2nd, I agree with @aryan, a couple of days back, Chromebook might be the next big things for desktop/notebook. http://www.omgchrome.com/acer-chromebooks-popular-say-analysts/ and chromebook is not a tablet, so it should be count in PC/notebook.
3rd, BB market share. 1% out of 2 billion is equal 20 million phone / year. right now BB is struggling to sell 10 million phone / year. is it a round up?
4th, (a question) So apple peak out, but will survive in 8%-9% market share?
Posted by: abdul muis | July 23, 2014 at 05:28 PM
Samsung and Apple still numbers 1 & 2 in 2020? Mmm...
Watch out for Huawei, their own Kirin processor already outperforms Apple's A7 and Samsung's Exynos in the Antutu benchmark, not bad for the new kid on the block. On top of that they don't have the baggage of 'greedy, short-termist' shareholders to deal with.
Huawei is an extremely ambitious company that is already producing high quality hardware at a very reasonable price and they're growing fast. I think it will be squeaky bum time for both Samsung and Apple long before 2020.
Posted by: WonTheLottery | July 23, 2014 at 10:06 PM
I was also surprised to see tablets overtaking desktops and notebooks so forcefully in your projections. I couldn't imagine my life without a big screen and a keyboard at my desk to get real work done.
I'm quite happy with my recently purchased BB Z10. It's a workhorse and an email beast, but I would never write any lengthy emails or do any editing on it if I didn't have to. There's also my web surfing habits. I currently have over 200 tabs open in firefox on a 24in monitor. I don't see any phone or tablet in the foreseeable future being able to come close to matching that experience.
It's a shame about BB, Jolla, and now Tizen even. It seemed like they were all (well BB and Tizen at least) so close to securing a sizable minority of the market but have sputtered out. I wish Jolla would have come out with a very expensive super phone (which I would have bought had it worked properly) and carved out a real niche for themselves. It was too good an opportunity to waste on mediocrity.

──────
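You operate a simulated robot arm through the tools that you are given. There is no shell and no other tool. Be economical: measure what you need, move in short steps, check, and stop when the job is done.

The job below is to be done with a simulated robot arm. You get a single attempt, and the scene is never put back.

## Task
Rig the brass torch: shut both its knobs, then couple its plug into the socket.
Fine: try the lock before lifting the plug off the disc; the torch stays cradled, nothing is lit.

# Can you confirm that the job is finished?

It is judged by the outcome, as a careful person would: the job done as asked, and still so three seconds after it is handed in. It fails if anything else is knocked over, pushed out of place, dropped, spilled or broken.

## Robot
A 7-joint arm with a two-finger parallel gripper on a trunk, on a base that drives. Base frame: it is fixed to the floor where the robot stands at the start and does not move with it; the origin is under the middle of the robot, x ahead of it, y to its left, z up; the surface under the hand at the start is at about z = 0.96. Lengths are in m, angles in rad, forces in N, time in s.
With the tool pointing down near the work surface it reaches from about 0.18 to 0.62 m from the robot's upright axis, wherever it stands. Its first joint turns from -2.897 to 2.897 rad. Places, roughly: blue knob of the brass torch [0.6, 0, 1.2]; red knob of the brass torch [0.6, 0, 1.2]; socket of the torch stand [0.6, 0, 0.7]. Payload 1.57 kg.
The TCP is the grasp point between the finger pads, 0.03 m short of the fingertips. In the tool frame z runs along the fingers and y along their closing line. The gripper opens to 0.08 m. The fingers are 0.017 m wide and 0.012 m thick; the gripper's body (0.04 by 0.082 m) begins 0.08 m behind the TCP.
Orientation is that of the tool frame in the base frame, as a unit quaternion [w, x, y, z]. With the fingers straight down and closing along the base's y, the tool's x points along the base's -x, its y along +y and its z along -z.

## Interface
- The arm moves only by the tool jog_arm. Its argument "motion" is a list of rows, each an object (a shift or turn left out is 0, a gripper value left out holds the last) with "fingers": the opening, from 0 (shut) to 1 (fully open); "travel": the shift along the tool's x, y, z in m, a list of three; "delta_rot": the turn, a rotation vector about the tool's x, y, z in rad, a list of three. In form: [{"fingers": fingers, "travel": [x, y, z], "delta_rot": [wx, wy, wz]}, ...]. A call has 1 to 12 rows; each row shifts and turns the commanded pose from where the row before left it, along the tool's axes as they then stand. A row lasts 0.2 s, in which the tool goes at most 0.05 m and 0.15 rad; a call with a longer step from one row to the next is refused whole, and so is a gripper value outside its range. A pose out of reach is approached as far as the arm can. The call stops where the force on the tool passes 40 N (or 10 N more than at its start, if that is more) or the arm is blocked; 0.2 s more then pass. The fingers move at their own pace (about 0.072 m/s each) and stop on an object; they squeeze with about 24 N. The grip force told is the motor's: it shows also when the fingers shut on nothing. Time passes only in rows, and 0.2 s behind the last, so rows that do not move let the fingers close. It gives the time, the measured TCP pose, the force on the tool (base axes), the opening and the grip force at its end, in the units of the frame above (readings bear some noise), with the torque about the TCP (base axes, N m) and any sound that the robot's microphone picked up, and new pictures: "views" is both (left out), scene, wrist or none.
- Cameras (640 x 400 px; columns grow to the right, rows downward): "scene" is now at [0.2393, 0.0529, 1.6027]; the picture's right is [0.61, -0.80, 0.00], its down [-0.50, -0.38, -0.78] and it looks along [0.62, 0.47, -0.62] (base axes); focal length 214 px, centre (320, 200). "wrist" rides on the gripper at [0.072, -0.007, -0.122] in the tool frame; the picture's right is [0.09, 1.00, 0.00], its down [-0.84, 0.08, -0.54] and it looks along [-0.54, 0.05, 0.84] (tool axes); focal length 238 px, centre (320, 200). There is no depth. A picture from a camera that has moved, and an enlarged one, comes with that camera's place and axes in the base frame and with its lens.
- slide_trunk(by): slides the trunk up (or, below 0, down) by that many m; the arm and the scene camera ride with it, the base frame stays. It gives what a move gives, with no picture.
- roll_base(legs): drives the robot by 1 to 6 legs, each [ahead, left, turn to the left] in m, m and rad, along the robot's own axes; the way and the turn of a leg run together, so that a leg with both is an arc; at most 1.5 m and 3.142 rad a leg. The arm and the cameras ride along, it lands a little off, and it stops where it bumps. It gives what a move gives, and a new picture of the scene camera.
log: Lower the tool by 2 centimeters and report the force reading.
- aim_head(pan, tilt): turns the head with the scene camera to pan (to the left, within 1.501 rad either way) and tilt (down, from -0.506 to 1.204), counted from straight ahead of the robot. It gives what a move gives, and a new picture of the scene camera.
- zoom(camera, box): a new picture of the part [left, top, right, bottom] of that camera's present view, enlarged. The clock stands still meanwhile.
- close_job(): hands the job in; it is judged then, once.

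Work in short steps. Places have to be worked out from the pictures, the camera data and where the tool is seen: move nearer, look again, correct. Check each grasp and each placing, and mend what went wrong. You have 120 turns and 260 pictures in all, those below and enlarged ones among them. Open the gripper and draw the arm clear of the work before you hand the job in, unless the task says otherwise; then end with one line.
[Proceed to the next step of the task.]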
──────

Posted by: Ben | July 23, 2014 at 11:24 PM
In Tomi's defence of his laptop/desktop/tablet projections, let me say that the distinction between these will blur even more, and I could see a scenario where the majority of them are tablets, but hooked up to a big keyboard and monitor (perhaps all wirelessly) "to get work done".
If that scenario comes to pass, the vast majority will be fine with tablets as their main computing device (coupled with a smartphone of course). They can just take the tablet near the monitor/keyboard and it all wirelessly "magically" syncs with each other and the display shows up on the monitor, perhaps a slightly different UI more suited to precision pointing devices (like a mouse).
But keyboards and big screens are not going anywhere. Too many people rely on them to get work done.
Posted by: Aryan Ameri | July 24, 2014 at 12:36 AM
Tomi,
I get your underlying angst with MS/Nokia... and it is there we both know that.
I think the real issue is just apps - its that perception that the consumer is fed on a regular basis.
Is that changing? yes
when will that change affect WP?
Thats hard to say as it more about consumers coming to terms with smartphones perceived value and the actual value they personally achieve.
I think the thing that no-one can fairly estimate is, is that the market has been technologically driven (apps/HW) and this is coming to an end. Its the maturity of the market and consumers will start to look at phones as well phones again.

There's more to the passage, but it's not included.